>> start Dataset content

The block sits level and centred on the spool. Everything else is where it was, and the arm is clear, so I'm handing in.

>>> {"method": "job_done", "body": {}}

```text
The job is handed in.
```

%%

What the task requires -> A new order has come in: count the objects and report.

>> end Dataset content
>> start Selected passage

Fate of Mandatory Arbitration Hangs in the Balance

Since the early to mid 1990s, employers have increasingly adopted alternative dispute resolution (“ADR”) to ameliorate the impact of lawsuits filed by employees. On several occasions, the U.S. Supreme Court has issued opinions that bolster an employer’s ability to require aggrieved individuals to pursue their claims in a non-jury setting before an arbitrator rather than in the court system. However, a bill pending in the U.S. Senate could severely restrict the ability of employers to adopt and enforce mandatory arbitration programs.

The Arbitration Fairness Act of 2007 (S. 1782) would limit the enforceability of pre-dispute arbitration clauses. Recently, the Senate Judiciary Committee has received testimony from witnesses on both sides of the issue. A companion bill was introduced in the U.S. House of Representatives (H.R. 3010) and was debated before a House subcommittee in October.

>> end Selected passage

What the task requires -> Your answer is an exact quotation from the selected passage: it starts at "The Arbitration Fairness" and ends at "subcommittee in October.".

Problem solution ->
The Arbitration Fairness Act of 2007 (S. 1782) would limit the enforceability of pre-dispute arbitration clauses. Recently, the Senate Judiciary Committee has received testimony from witnesses on both sides of the issue. A companion bill was introduced in the U.S. House of Representatives (H.R. 3010) and was debated before a House subcommittee in October.